-- BEGIN SOURCE EXCERPT --

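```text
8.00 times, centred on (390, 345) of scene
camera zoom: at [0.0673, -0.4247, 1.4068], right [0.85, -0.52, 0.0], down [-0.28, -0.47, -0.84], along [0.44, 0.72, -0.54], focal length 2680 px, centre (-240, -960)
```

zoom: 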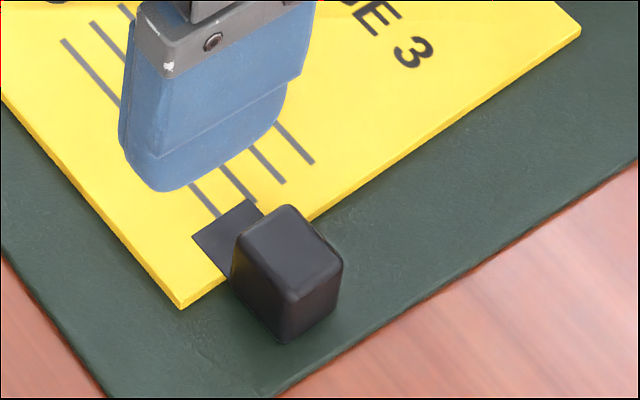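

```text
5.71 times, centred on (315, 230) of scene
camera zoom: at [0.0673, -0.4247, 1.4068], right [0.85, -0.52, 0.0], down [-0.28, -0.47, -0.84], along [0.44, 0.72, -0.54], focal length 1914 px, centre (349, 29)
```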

-- END SOURCE EXCERPT --

* _GIVEN EXERCISE_: Copy out each line in the listing that has the word "right".

* _ANSWER_:
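camera zoom: at [0.0673, -0.4247, 1.4068], right [0.85, -0.52, 0.0], down [-0.28, -0.47, -0.84], along [0.44, 0.72, -0.54], focal length 2680 px, centre (-240, -960)
camera zoom: at [0.0673, -0.4247, 1.4068], right [0.85, -0.52, 0.0], down [-0.28, -0.47, -0.84], along [0.44, 0.72, -0.54], focal length 1914 px, centre (349, 29)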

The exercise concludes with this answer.